To achieve a better range with a lidar, you need a larger laser and, consequently, a larger mirror. That makes lidars more expensive, and when placed in a moving vehicle, the sensor could require constant adjustment. Companies have to “recalibrate those sensors, redo alignment, or replace those sensors,” Aguilar said.

Aguilar said the problem with many lidar systems is how they’re built. There can be numerous moving parts inside the sensor, which require frequent calibration and are susceptible to wear and tear when placed on top of a frequently moving car, the cofounder said.

“When you talk to OEMs — Mercedes, Volvo, BMW, GM — they don’t want lidar to have to be replaced every two or three months,” he said. “And that’s what I was experiencing working at these companies: Every two to three months, something would break in this thing and we’d have to get them replaced.”

That’s where silicon comes in. With silicon, Aguilar said, you’re dealing with fewer and lighter moving parts that can last longer.

Silicon is much more durable, the Omnitron CEO argues, and could handle the kinds of temperature fluctuations an autonomous vehicle would experience. Then, by using a chip manufacturing process, the parts are built with nanometer-level precision and can be built at scale.

“So you get a wafer with hundreds and thousands of these devices instead of building one at a time,” Aguilar said.

Around the time Aguilar was at Google’s moonshot factory, a single lidar unit could cost $120,000. Today, a similar model could cost around 10 grand — a significant drop, in part thanks to better designs and increased manufacturing scale.

Aguilar says Omnitron’s process brings down those same lidar units to “the hundreds of dollars.”

Why self-driving cars and robots need it

In self-driving cars, Aguilar sees lidar as the key to covering rare edge cases on the roads.

Cameras are “terrible” in low-light situations, he said. The cofounder used shadows as an example.

“When a shadow is being cast, a car can get confused as to: Is that a real object or is that a shadow?” Aguilar said.
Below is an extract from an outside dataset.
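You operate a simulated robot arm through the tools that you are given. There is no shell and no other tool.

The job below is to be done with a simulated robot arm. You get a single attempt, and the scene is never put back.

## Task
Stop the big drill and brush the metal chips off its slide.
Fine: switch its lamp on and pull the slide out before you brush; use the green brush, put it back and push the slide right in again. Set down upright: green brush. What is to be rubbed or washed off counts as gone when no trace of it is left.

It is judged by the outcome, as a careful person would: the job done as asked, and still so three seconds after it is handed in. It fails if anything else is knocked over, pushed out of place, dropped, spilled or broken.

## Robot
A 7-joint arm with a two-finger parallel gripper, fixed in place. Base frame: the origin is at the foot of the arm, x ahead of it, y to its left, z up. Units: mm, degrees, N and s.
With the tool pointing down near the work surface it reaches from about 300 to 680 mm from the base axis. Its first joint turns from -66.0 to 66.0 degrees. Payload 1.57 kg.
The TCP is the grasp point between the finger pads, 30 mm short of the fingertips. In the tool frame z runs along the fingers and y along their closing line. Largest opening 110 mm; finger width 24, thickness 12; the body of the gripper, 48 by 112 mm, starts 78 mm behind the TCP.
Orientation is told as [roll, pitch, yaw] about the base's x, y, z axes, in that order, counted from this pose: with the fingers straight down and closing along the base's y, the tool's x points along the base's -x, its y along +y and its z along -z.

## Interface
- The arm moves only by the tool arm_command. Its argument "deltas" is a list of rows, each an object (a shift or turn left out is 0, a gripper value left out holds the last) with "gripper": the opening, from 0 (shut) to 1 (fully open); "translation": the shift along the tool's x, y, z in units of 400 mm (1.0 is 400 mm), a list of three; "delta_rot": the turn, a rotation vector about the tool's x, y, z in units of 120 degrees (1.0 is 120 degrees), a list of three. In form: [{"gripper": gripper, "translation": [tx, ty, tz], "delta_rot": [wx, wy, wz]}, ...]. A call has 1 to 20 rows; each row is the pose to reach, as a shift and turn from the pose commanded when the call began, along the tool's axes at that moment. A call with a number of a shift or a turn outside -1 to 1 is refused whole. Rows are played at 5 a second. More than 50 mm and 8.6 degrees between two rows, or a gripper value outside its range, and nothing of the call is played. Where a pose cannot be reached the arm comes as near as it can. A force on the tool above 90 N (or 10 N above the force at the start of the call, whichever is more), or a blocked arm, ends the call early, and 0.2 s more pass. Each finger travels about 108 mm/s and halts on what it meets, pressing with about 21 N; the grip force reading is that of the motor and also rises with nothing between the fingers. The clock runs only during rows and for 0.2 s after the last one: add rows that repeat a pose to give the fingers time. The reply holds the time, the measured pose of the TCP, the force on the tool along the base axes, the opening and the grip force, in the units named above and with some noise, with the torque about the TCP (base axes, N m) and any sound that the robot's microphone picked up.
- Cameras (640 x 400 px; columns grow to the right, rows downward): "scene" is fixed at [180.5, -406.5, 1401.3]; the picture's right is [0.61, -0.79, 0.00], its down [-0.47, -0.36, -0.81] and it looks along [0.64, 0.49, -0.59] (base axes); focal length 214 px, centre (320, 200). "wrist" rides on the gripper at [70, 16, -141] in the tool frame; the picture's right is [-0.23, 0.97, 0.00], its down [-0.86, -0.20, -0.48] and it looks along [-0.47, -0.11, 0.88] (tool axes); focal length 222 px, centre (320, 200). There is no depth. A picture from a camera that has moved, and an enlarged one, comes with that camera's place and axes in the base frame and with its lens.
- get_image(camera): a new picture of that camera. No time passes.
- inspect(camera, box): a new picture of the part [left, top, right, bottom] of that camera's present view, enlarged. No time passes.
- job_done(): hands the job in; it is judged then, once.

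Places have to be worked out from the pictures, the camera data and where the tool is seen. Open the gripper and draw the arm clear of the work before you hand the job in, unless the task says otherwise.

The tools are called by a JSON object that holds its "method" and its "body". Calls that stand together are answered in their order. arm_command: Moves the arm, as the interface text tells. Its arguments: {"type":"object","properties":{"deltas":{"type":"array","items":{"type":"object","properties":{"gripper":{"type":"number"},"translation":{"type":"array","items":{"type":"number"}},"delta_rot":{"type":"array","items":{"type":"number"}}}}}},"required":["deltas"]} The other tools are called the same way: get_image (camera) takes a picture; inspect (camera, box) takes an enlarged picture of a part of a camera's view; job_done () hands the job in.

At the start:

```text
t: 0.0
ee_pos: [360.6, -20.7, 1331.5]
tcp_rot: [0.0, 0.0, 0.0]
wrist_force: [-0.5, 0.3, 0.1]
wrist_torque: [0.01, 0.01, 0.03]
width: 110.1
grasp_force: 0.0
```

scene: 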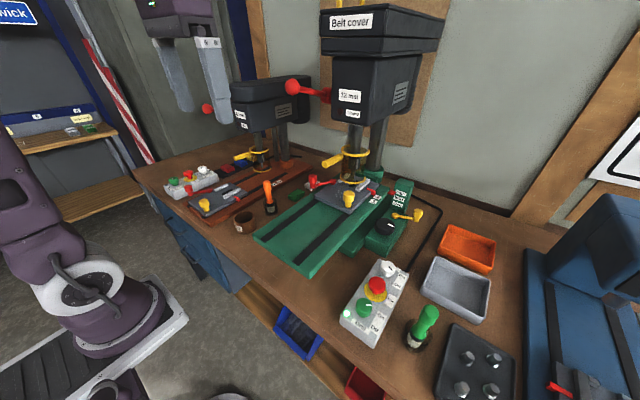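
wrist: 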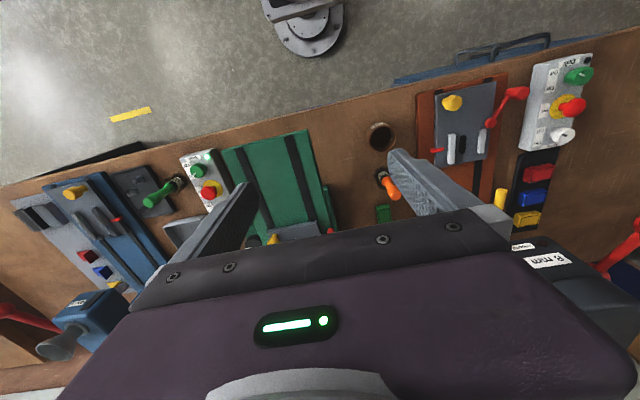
That’s where lidar comes in.

The Omnitron cofounder also sees humanoid robots as a ripe market for sensors.

Companies like Agility Robotics use lidar to help their humanoid robots navigate their environments.

Much like humans rely on sensors beyond their eyes to determine the amount of force needed to pick up objects, Aguilar said robots will need lidar to understand the depth of their surroundings and the objects and people within them.

Aguilar’s case for lidar in cars or robots echoes what many CEOs in the self-driving space have already said on the sensors: It all comes down to safety.

“The bar for integrating (robots) into the human experience — it’s going to be much higher,” he said. “I’m not going to let this thing hold my baby, for example, if I don’t know that this thing is robust and this sensor is really, really important for that.”